The introduction to Encountering Islam describes Pitts's book as
"an intriguing and, as far as is known, unique combination of three
distinct genres: captivity narrative, travel account, and description of
Islam." There are 17th and 18th century books combining two of these
three elements, but it seems that no author but Pitts combines all three
strands within a single work. Auchterlonie comprehensively covered the three strands in
his lecture, and provided members of the audience with copies of two maps from his book. One traces Pitts's Arabian
journey in 1685 or 1686; the other shows his various travels in the
Mediterranean and Europe between 1678 and 1695.
Encountering Islam is divided into two main parts. In the first part, covering 96 pages, Auchterlonie puts Pitts' life and book in context. In his first chapter, 'Algiers as a Corsair State', Auchterlonie writes on Algiers and the Ottoman Empire; the political, social and economic organization of Algiers; the corsair economy; and the condition of slavery. Auchterlonie then gives an account of 'Joseph Pitts: The Man and his Background'. This is followed by a chapter on A Faithful Account of the Religion and Manners of the Mahometans, 1731, looking at it as a captivity narrative, as a travel account and as a description of Islam, and then recounting its publishing history.

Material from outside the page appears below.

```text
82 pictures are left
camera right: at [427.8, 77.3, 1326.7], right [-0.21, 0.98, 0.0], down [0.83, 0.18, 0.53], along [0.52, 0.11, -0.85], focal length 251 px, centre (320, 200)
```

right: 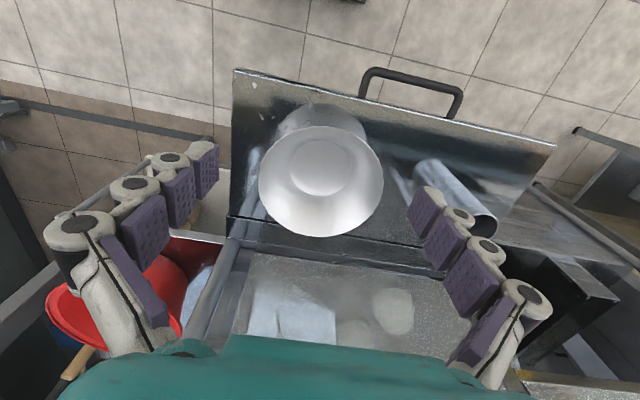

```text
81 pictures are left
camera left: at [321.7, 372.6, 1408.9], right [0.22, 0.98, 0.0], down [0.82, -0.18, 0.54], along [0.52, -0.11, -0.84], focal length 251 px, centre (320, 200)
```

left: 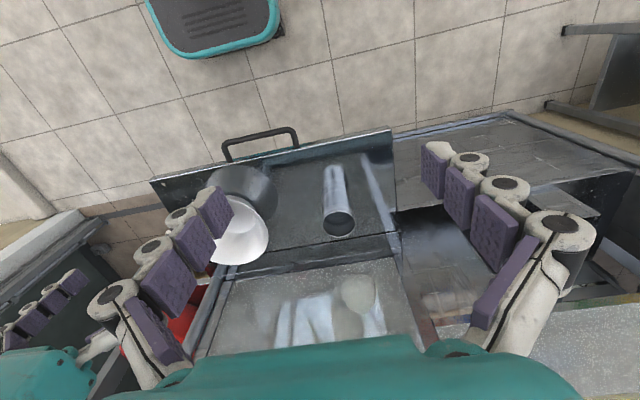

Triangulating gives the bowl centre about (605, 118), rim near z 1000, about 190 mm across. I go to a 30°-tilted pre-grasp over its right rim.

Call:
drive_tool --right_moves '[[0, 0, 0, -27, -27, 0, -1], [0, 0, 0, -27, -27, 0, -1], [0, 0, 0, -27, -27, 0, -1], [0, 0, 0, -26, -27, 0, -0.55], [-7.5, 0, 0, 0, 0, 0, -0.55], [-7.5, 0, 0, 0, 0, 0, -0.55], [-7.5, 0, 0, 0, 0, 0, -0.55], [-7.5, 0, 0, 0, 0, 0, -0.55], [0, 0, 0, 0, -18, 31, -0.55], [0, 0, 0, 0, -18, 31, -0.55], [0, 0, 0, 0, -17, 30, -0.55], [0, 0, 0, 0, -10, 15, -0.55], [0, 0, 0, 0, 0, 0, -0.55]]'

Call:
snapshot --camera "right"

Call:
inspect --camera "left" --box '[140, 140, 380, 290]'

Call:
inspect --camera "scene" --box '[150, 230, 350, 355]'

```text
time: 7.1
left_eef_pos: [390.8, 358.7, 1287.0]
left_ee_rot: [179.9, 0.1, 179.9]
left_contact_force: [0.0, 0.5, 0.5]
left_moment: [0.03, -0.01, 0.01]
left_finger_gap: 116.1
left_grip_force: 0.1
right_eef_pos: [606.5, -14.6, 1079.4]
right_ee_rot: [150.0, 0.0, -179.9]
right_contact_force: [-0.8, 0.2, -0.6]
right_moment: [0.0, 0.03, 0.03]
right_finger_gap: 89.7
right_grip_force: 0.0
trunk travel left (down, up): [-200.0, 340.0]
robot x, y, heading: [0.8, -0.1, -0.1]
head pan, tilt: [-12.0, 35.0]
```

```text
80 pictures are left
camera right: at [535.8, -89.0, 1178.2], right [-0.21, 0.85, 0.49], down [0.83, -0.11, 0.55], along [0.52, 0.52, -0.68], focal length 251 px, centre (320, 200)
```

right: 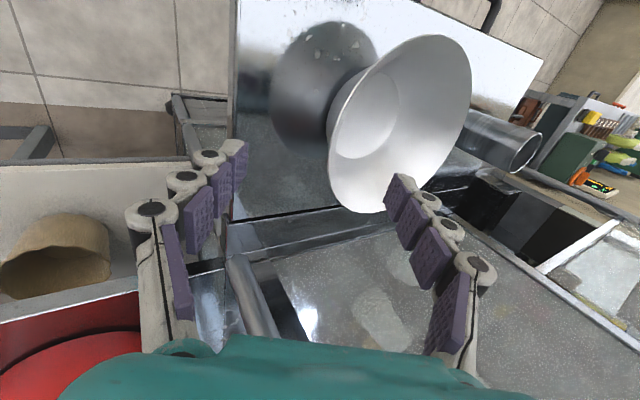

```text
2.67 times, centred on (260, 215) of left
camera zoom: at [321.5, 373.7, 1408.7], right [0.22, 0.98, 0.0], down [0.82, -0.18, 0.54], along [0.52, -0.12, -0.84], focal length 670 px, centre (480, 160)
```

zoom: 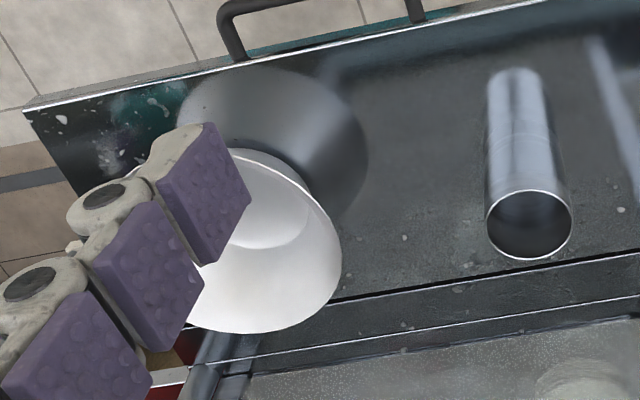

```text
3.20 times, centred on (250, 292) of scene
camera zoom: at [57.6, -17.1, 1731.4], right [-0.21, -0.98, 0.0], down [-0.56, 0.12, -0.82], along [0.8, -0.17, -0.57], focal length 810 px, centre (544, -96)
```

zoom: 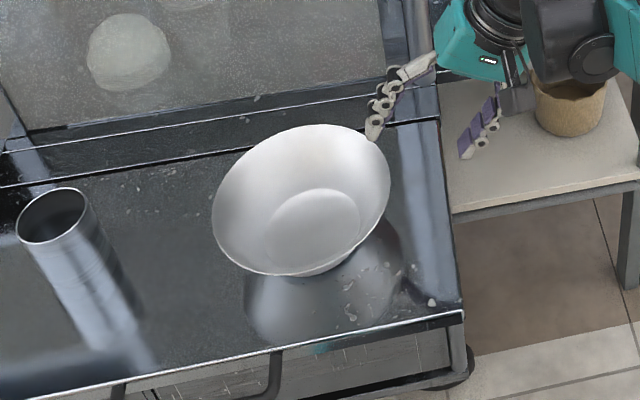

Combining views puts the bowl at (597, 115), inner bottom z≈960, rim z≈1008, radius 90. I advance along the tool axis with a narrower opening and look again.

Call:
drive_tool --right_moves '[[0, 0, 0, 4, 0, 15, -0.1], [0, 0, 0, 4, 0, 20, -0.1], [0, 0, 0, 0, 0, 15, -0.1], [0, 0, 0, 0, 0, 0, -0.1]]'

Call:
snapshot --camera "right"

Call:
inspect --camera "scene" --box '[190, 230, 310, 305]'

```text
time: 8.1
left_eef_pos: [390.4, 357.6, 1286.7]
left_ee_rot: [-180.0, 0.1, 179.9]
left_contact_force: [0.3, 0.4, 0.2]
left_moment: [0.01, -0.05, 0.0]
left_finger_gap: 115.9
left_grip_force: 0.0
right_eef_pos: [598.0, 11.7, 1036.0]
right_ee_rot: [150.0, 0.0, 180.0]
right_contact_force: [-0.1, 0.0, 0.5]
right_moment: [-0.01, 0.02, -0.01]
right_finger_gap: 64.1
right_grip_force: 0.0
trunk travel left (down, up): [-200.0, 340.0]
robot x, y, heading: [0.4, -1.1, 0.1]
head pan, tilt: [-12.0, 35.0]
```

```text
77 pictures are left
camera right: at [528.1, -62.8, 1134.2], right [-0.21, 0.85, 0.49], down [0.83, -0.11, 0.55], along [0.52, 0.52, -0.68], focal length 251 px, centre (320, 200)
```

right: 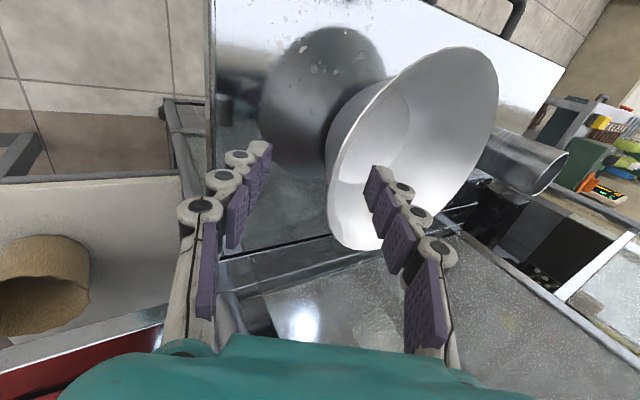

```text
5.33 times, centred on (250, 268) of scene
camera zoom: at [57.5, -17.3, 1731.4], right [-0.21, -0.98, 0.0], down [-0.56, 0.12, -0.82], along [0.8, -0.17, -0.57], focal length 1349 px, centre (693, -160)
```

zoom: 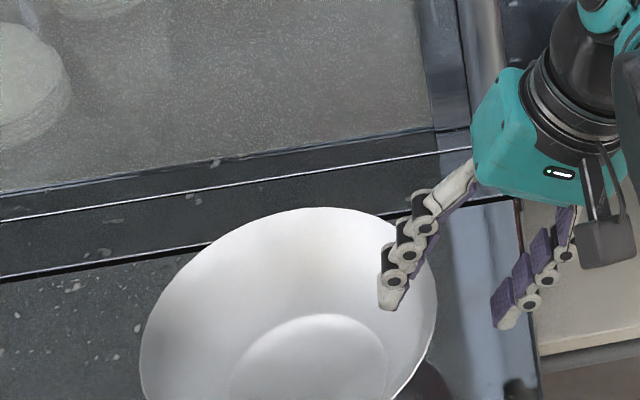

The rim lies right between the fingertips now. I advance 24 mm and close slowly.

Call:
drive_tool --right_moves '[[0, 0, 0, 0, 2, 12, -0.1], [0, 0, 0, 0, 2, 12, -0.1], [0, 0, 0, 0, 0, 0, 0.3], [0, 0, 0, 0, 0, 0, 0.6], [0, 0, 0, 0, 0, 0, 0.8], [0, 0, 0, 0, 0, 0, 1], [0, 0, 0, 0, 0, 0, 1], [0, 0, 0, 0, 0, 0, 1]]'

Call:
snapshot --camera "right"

The second part of Encountering Islam reproduces A Faithful Account of the Religion and Manners of the Mahometans, 1731, with the addition of Auchterlonie's footnotes. The remaining 85 pages of Encountering Islam contain copious footnotes to the first and second parts of the book, an extensive bibliography, and separate indexes for each. The book also has a three-page foldout reproduction of an engraving of the Haram and Ka'bah entitled 'The most sacred and antient Temple of the Mahometans at Mecca'. This is one of two plates that Pitts added to the 1731 edition of his book, both of them copied without acknowledgement from Muhammad Rabadan's Mahometism Fully Explained.